I was sitting in Starbucks writing away and minding my own business when a girl who looked to be thirty-ish asked me what I was writing. Now, I have no problem with this question. And usually, the person walks away from our discussion with my book mark, and zap! another person has heard my name and heard about my book. Win/win, right?
Well, yesterday didn’t follow the usual script. The woman, let’s call her Joan, asked what I was writing and I answered, “I’m writing a book,” then we went into the inevitable, “Are you published?” and finally into “What kind of novels do you write?”
My answer? “This one is an erotic paranormal romance. It’s the second in a trilogy in working on. The first book came out earlier this month.”
This is the point at which I usually offer a bookmark and they take it. So, she threw me when she said in a flustered voice, “Is that all you think about is sex?”
One of my major defense mechanisms is sarcasm and it chose that moment to kick in. I'm not at all ashamed of what I do, but her response really blindsided me, for some reason. She had already mentioned that she was a computer programmer, so I said, “Do you think about anything but code?” Now I did say it lightly, those comebacks are best said with a big smile and a joking manner. And Joan actually stopped and cocked her head to one side looking thoughtful.
“But you WRITE this stuff. You have to immerse yourself in these worlds you create. So, in effect, inside your imagination you are having tons of sex in all kinds of kinky ways. You have to think about it all the time to come up with stuff like that.”
At this point, I really wanted to point out that she must’ve read a lot of erotic romances to know what was in them, but I refrained. Instead, I stayed with what I had. “I’ve worked in technologies. In order to code, you have to steep yourself in the code. It’s very similar to writing, you put on some headphones for some mood music and lose yourself in how to build this site or program, much the way a writer builds characters, a world or a scene. But I’m sure you think about other things than code now and then, right?”
Joan laughed at that point and gave a slight nod. “True. But don’t you feel like you’re…” Joan looks around to make sure no one else is listening and lowers her voice, “becoming more perverted with each book?”
That made ME laugh. “I’m just as perverted as I ever was, but now I get paid for it. It’s a perfect win/win scenario. And not only do I get to have sex with lots of people and in lots of ways inside my imagination, but I’ve also planned and carried out murders, fought zombies and succubuses and shifters, flown, fought battles and even died a few times. I get to play “What If” all day long, just like I did when I was a kid, and that’s my job. I absolutely love it.”

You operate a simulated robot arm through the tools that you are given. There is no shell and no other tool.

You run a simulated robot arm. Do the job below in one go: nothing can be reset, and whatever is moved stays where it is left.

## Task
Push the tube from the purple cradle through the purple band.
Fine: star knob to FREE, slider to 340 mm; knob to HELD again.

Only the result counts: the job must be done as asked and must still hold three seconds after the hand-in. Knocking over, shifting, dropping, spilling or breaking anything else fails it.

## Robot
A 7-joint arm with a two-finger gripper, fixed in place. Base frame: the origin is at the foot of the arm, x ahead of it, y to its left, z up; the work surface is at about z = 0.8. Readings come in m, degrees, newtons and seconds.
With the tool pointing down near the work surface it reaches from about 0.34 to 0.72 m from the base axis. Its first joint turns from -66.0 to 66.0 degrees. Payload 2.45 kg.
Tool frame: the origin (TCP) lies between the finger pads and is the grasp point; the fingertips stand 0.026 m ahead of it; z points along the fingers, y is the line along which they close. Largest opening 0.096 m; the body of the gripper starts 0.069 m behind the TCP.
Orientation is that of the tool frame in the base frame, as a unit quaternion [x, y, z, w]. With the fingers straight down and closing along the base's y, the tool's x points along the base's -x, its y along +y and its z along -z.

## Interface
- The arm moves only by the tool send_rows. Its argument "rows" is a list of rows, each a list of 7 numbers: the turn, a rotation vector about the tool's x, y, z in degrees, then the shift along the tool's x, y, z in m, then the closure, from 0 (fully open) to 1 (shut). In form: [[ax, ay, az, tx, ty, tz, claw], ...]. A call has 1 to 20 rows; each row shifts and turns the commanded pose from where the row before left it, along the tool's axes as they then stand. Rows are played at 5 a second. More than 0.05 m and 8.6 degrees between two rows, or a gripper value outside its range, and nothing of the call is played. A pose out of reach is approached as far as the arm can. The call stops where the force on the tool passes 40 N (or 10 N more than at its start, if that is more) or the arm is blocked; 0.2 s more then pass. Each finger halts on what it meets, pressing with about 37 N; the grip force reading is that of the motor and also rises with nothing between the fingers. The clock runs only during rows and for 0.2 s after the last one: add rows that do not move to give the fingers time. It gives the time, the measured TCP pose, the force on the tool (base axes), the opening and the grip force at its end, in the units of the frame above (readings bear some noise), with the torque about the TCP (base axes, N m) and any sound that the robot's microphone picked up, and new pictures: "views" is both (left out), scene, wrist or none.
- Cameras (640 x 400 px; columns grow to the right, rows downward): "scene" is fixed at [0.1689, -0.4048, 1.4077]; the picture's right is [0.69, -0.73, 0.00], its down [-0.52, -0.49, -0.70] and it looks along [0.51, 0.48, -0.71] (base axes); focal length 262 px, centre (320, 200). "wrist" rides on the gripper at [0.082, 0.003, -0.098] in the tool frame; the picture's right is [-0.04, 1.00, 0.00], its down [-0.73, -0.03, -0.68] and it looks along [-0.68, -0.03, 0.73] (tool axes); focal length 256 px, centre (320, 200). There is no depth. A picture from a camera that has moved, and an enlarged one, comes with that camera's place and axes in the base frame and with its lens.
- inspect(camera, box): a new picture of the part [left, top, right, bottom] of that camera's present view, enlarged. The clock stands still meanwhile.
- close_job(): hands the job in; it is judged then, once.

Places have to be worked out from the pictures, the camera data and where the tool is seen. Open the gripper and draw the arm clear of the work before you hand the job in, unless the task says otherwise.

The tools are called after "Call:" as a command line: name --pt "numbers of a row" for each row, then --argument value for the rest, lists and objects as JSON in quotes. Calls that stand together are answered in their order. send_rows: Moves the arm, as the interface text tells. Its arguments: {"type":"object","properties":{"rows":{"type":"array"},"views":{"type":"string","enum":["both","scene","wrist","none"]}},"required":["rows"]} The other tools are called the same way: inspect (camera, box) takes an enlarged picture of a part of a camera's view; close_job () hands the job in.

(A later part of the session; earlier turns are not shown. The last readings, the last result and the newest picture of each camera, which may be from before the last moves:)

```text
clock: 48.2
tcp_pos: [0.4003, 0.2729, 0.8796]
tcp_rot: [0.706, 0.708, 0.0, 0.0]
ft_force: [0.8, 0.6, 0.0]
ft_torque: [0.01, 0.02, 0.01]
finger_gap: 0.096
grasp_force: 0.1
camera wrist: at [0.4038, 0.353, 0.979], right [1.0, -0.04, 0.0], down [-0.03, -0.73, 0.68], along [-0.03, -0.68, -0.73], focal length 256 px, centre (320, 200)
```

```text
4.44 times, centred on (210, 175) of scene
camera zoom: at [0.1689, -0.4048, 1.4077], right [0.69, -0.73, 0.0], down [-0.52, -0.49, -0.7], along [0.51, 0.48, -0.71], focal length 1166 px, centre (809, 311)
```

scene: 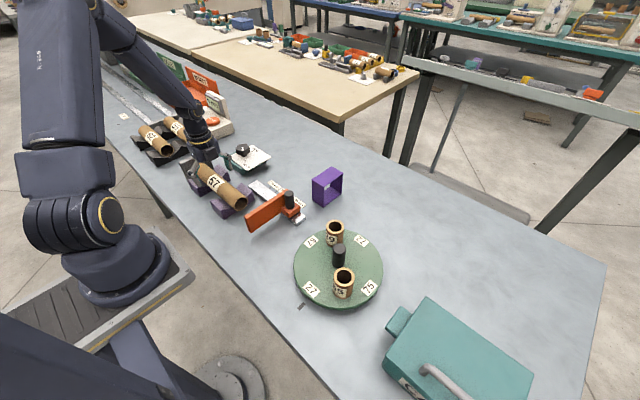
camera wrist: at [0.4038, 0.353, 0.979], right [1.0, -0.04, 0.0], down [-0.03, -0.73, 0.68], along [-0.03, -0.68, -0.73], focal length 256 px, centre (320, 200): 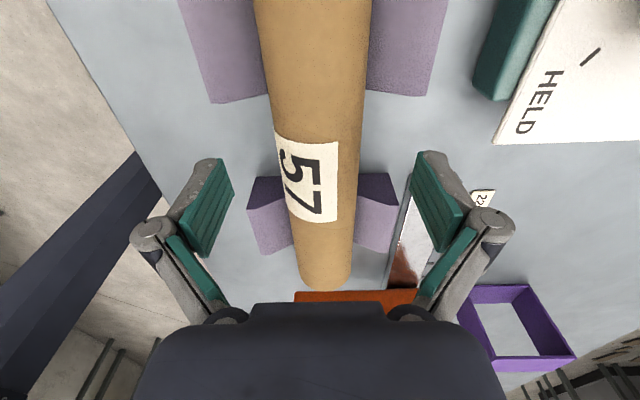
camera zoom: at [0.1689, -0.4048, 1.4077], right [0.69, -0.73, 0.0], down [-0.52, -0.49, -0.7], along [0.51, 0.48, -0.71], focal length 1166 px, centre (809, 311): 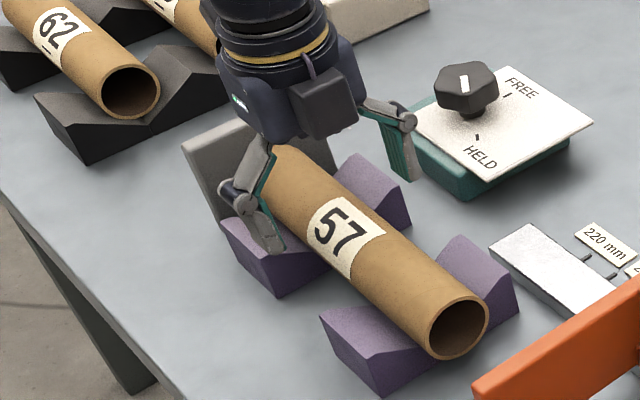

Side note here - here’s the lesson for today, which I should’ve remembered earlier in this conversation with Joan, but didn’t. Usually, when people ask you questions, the question and even the answer you give – is about them. It’s not about you. They are trying to find out how whatever they are asking pertains to THEM.
Anyway, back to our story, after this, Joan let it spill that she had always wanted to write, and especially write HOT. But she was afraid of immersing herself in all that sex, that it would change her and turn her into a sudden nymphomaniac or something. She was also afraid of how people would react, not just her family and friends, but the general public. So, I assured her that my perversion level hadn’t really changed—and that I knew other authors who wrote even hotter than I do, who are still perfectly normal, monogamous and happily married people. However, if she truly was a closet nymphomaniac, or maybe even more sensual than she allowed herself to be currently, that this profession might let that woman out to play. I ended up giving Joan the information for both of my local writers groups, and I do hope she comes.
Now I did hand out four bookmarks right after Joan left to four people who were trying not to look like they were listening into our conversation. And all four of them (sassy ladies in their mid nineties was what they called themselves) had absolutely no problems reading about sex and one actually made a request—apparently it’s her deep dark fantasy to have sex surrounded by a bunch of hunky men who are watching and “enjoying” watching, if you get my meaning.
I told her my first book is already available at all the major book stores…and they happily left to run to the Barnes and Noble down the street, in search of Ceremony of Seduction as well as any other books with that cursive Aphrodisia ‘A’ on them.